## PAGE EXTRACT
- - - -

Unions fear move will put further strain on their relationship with the government

Nurse unions fear the decision to force junior doctors into accepting new contracts will put further strain on their relationship with the government. They also worry that their members could experience a similar fate.

Health secretary Jeremy Hunt’s announcement yesterday (February 11) that the new contract would be imposed, came after three years of talks with the British Medical Association ended without agreement on changes to unsocial hours payments and seven day care.

The RCN's head of employment relations Josie Irwin said the imposition set ‘a worrying precedent’ which ‘reflects poorly on the government’s attitude towards industrial relations and staff morale in the NHS'.

She backed the decision of nurses to support doctors and added: ‘Our members are increasingly anxious that there will now be moves to take their unsocial hours payments away as well.’

Unison deputy head of health Sara Gorton told the Nursing Standard its members had ‘feared for some time’ that once Mr Hunt had sorted the doctors’ contract he would ‘turn his attention to nurses and the wider health profession'.

Ms Gorton called for nurses to join a union if they weren't a member already. ‘We will defend unsocial hours for our members and oppose these changes and similar ones in future,’ she said.

Mr Hunt’s decision came on the same day as a 200,000 signature petition was handed in to Downing Street, calling on the government to rethink its Trade Union Bill, which is designed to limit strike action.

Calling the industrial relations climate ‘fractured’, Ms Gorton added: ‘This is a serious blow for our relationship with the government who are eroding collective bargaining.’

Looking to the immediate future, she said Unison would ‘talk to other unions’ to decide on action, and called on all NHS staff ‘to work together to fight for their jobs and pay'.

Unite said it was looking into the legal consequences of the decision, with its national officer for health Colenzo Jarrett-Thorpe calling it ‘an attack on all NHS workers'.

He said: ‘More widely, this will damage democratic engagement if this pattern of intimidatory behaviour is allowed to continue.’

Royal College of Midwives director for employment relations Jon Skewes said imposing contracts was ‘further proof that the government is failing to listen to the concerns of NHS front line staff'.

Mr Hunt defended his decision by saying ‘no government could responsibly ignore the evidence that hospital mortality rates are higher at the weekend, or the overwhelming consensus that the standard of weekend services is too low’.

He said doctors working more than one in four Saturdays will receive a pay premium of 30% ‘that is higher on average than that available to nurses, midwives, paramedics and most other clinical staff’.

- - - -

## JOB A
Your answer is an exact quotation from the page extract: it starts at "He said doctors" and ends at "other clinical staff’.".

## STORED DATA
- - - -

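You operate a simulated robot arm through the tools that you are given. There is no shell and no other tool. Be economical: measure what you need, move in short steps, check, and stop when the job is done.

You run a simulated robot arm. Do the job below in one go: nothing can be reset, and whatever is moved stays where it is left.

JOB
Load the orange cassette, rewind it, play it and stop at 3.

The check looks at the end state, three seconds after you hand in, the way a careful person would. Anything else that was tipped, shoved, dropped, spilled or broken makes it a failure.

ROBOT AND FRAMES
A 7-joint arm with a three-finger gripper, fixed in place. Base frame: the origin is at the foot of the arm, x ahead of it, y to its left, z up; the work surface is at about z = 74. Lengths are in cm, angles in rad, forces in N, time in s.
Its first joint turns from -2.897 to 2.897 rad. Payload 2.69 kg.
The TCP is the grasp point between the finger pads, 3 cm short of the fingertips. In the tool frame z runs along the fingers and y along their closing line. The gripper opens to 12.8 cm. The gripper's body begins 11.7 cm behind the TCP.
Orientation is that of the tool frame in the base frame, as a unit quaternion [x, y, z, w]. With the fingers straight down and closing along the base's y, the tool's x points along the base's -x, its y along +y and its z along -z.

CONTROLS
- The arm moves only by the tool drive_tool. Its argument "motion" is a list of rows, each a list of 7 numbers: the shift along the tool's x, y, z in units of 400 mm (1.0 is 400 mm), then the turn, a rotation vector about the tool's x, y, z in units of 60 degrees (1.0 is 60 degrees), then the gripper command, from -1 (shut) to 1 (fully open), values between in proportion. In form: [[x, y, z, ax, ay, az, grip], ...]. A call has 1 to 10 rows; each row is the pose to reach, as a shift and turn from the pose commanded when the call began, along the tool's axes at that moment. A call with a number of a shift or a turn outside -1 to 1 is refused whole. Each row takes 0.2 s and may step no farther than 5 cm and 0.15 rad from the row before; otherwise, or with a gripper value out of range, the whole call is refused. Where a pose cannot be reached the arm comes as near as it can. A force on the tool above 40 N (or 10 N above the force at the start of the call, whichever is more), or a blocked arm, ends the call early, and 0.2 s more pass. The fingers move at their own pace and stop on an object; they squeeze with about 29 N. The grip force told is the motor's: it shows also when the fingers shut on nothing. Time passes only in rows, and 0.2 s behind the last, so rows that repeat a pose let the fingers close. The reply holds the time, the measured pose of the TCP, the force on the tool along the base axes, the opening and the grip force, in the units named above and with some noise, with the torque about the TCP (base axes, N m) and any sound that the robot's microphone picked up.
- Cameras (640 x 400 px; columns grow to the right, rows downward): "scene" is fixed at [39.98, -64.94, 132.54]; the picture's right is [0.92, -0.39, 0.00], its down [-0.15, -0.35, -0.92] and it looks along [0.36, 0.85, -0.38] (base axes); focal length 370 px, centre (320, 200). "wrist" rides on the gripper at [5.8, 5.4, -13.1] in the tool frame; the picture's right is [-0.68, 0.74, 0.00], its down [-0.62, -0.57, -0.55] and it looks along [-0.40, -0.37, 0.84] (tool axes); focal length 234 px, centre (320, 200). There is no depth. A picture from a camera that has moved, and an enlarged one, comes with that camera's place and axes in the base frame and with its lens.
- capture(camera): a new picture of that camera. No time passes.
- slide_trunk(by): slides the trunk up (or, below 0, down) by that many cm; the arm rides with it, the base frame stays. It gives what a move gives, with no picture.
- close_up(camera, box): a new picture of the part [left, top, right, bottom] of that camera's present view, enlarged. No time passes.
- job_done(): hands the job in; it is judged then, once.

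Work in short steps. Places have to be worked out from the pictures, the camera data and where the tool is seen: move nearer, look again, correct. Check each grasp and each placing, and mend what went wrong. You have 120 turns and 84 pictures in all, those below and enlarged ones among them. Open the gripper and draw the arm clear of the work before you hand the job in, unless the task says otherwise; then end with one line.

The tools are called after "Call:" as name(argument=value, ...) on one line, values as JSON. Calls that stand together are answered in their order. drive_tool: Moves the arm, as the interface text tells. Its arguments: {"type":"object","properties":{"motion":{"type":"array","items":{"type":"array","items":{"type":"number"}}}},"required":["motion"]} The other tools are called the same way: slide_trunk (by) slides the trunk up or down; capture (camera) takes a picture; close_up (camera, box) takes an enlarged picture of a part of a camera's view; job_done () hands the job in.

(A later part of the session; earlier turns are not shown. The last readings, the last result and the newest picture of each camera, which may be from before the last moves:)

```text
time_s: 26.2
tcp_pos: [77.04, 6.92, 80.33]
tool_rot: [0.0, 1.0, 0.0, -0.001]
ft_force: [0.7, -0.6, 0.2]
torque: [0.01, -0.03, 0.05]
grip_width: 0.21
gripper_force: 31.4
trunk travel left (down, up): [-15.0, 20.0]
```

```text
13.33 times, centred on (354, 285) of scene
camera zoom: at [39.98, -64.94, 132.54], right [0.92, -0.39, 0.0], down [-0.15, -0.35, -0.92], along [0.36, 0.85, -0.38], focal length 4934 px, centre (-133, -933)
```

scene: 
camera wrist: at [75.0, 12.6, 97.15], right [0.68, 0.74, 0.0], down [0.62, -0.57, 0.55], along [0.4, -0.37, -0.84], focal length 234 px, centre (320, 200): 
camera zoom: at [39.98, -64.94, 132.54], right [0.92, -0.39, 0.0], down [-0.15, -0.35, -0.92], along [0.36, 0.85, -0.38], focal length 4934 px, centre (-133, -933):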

- - - -

## JOB B
Begin with the line containing "- job_done(): hands" and end with the line containing "The tools are"; repeat every line from start to finish exactly, and nothing outside them. Set them out as a list numbered 1., 2., 3. and so on, without blank lines.

## CORRECT OUTPUT A
He said doctors working more than one in four Saturdays will receive a pay premium of 30% ‘that is higher on average than that available to nurses, midwives, paramedics and most other clinical staff’.

## CORRECT OUTPUT B
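1. - job_done(): hands the job in; it is judged then, once.
2. Work in short steps. Places have to be worked out from the pictures, the camera data and where the tool is seen: move nearer, look again, correct. Check each grasp and each placing, and mend what went wrong. You have 120 turns and 84 pictures in all, those below and enlarged ones among them. Open the gripper and draw the arm clear of the work before you hand the job in, unless the task says otherwise; then end with one line.
3. The tools are called after "Call:" as name(argument=value, ...) on one line, values as JSON. Calls that stand together are answered in their order. drive_tool: Moves the arm, as the interface text tells. Its arguments: {"type":"object","properties":{"motion":{"type":"array","items":{"type":"array","items":{"type":"number"}}}},"required":["motion"]} The other tools are called the same way: slide_trunk (by) slides the trunk up or down; capture (camera) takes a picture; close_up (camera, box) takes an enlarged picture of a part of a camera's view; job_done () hands the job in.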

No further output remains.